Table 3. Major Parameters of COST266 and USNET Networks
4.1 Link resource and hardware scale requirements
The proposed WSS-WBSS and WSS-1xn SW OXC architectures utilize simpler and more cost-effective switches, WBSSs and 1xn optical switches, instead of WSSs, to reduce the necessary node scale/cost. However, their routing capability is somewhat restricted and as a result, more link resources are required to offset the routing limitation (or if the number of fibers are set equal, the maximum acceptable traffic volume is slightly decreased). Figure 4 depicts the relative number of necessary fibers in the pan-European optical network when the traffic demand ranges from 4 to 32, applied WSS degree is 1x9 (X = 9, commonly available WSS degree at present), number of wavelength groups per fiber supported by WBSSs is 8 (B = 8) and k = 1. The total number of fibers needed by the appropriate conventional WSS-based OXC network is used as the benchmark (the relative number is equal to 1). It confirms that utilizing WSS-WBSS and WSS-1xn SW architectures requires more link resources (fiber count) due to their node routing restriction; the more flexible routing architecture requires fewer link resources. The WSS-1xn SW network needs about 13~17% more fibers while the WSS-WBSS network requires less than 4% fiber increment compared to the conventional network. Moreover, the relative fiber number slightly fluctuates, especially in the small traffic demand area where the benchmark is small, due to the inefficiency of wavelength group switching in the second stage of the proposed architectures; the traffic demand is not sufficient to completely use the given capacity of wavelength groups.
Figure 5 describes the number of necessary WSSs in the same network. Both WSS-WBSS and WSS-1xn SW networks need fewer WSSs than the conventional network; their relative WSS numbers are less than 1. The relative WSS number of WSS-WBSS and WSS-1xn SW networks is reduced as the traffic demand increases or in other words, more hardware scale reduction (in terms of WSS number) is obtained with larger traffic demands; the target of our OXC architectures. Up to 68% (65%) reduction in the necessary WSS number can be attained at the cost of 2% (14%) fiber increment for the WSS-WBSS (WSS-1xn SW) network with the traffic demand of 32. The WSS-1xn SW network needs more fibers while offering a slightly smaller WSS number reduction than the WSS-WBSS network; this is offset by the fact that it requires only the simplest and most cost-effective substitute optical switching devices, 1xn optical switches, instead of WBSSs.

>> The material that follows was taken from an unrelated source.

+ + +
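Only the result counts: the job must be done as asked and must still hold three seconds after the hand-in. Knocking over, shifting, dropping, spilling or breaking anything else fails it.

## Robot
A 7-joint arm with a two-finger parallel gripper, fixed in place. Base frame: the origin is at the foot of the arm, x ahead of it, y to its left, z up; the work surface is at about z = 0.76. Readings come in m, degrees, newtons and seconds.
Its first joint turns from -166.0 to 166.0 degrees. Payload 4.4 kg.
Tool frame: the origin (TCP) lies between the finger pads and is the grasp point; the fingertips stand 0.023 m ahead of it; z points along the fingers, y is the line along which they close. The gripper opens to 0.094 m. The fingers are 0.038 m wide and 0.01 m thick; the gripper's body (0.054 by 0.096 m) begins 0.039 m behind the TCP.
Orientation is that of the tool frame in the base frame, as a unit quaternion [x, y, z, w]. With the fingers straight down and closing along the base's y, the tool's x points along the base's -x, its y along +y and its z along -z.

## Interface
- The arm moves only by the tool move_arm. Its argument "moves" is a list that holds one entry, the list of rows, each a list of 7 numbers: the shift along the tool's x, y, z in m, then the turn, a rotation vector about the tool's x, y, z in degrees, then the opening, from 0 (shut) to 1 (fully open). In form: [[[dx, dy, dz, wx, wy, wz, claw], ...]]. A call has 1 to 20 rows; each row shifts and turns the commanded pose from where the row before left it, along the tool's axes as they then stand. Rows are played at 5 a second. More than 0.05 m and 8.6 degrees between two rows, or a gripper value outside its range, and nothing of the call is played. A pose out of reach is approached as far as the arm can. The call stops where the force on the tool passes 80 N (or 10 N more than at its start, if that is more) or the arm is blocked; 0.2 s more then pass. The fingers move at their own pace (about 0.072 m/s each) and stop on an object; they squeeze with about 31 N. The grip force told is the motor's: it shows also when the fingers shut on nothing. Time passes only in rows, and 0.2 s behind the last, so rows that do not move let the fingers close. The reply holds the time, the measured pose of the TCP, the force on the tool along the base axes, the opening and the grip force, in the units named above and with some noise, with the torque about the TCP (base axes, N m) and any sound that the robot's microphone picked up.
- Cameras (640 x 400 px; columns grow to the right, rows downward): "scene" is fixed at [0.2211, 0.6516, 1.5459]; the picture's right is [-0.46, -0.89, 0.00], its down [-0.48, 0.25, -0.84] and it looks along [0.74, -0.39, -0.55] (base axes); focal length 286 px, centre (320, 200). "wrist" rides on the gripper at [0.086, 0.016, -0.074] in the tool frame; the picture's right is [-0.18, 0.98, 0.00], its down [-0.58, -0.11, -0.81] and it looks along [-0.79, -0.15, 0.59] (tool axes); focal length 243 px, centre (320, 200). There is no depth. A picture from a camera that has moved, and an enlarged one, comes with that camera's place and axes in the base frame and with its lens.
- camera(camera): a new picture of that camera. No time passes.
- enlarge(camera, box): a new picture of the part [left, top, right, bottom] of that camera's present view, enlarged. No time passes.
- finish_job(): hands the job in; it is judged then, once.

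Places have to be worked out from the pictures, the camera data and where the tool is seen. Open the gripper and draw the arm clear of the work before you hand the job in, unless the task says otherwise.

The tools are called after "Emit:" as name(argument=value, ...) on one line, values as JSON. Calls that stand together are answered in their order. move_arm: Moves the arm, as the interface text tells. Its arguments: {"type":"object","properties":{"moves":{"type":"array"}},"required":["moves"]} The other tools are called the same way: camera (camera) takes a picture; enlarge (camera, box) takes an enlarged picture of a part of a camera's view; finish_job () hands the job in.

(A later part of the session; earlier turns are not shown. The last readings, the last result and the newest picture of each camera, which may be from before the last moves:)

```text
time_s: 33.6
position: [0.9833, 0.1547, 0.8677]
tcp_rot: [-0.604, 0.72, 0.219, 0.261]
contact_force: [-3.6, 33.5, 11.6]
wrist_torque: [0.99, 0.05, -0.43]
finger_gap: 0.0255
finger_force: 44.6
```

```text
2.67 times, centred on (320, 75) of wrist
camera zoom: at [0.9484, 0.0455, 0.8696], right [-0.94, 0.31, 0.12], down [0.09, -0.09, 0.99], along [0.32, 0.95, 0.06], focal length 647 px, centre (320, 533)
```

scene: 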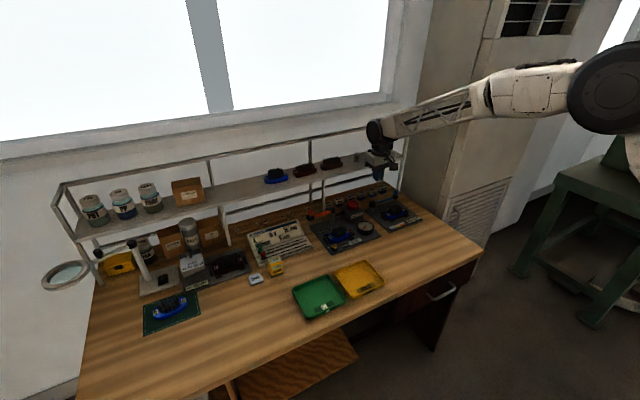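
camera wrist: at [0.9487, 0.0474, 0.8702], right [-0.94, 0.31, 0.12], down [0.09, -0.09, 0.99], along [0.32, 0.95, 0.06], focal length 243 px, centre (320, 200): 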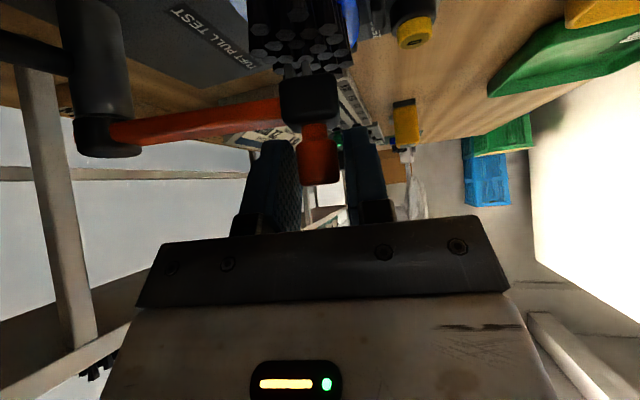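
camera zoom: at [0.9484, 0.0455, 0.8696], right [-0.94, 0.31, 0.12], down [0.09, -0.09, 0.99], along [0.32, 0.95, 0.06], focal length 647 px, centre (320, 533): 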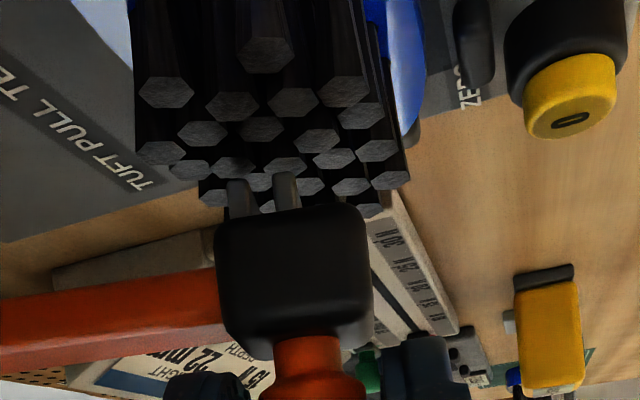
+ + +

Similarly, the fiber increment and hardware scale reduction in terms of WSS number attained in US nationwide network are shown in Figs. 6 and 7. It also demonstrates that the proposed architectures become more efficient with larger traffic volumes and utilizing the WSS-WBSS (or WSS-1xn SW) architecture can provide up to 67% (65%) hardware scale reduction, in terms of WSS number, at the cost of less than 2% (8%) fiber increment with the traffic demand of 32.
4.2 Analysis on the switching configuration parameters
The node routing flexibility of the proposed architectures depends on the intra-node parameters, which are the number of wavelength groups per fiber, B, and the number of selectable output fibers per link, k. Please note that when B = 80, the results correspond to a conventional WSS-based architecture, and when B = 1, it is a WSS-1xn SW architecture. Applying WBSSs that can support a larger number of wavelength groups per fiber (B) in the WSS-WBSS architecture or using a greater number of substitute switching devices per link, k, for both WSS-WBSS and WSS-1xn SW architectures enhances the routing flexibility of the nodes and hence, reduces the required link resources, i.e. number of necessary fibers. However, WBSSs that support higher wavelength group numbers per fiber (larger B) may be more expensive and as a result, the required node cost is likely to increase. On the other hand, using a greater k will substantially increase the number of switching devices needed, especially 1xn SWs and WBSSs, and node cost would consequently also be increased. Therefore, a tradeoff exists between the node routing flexibility (link resource) and the node scale/cost (WSS and WBSS/1xn SW numbers) requirement.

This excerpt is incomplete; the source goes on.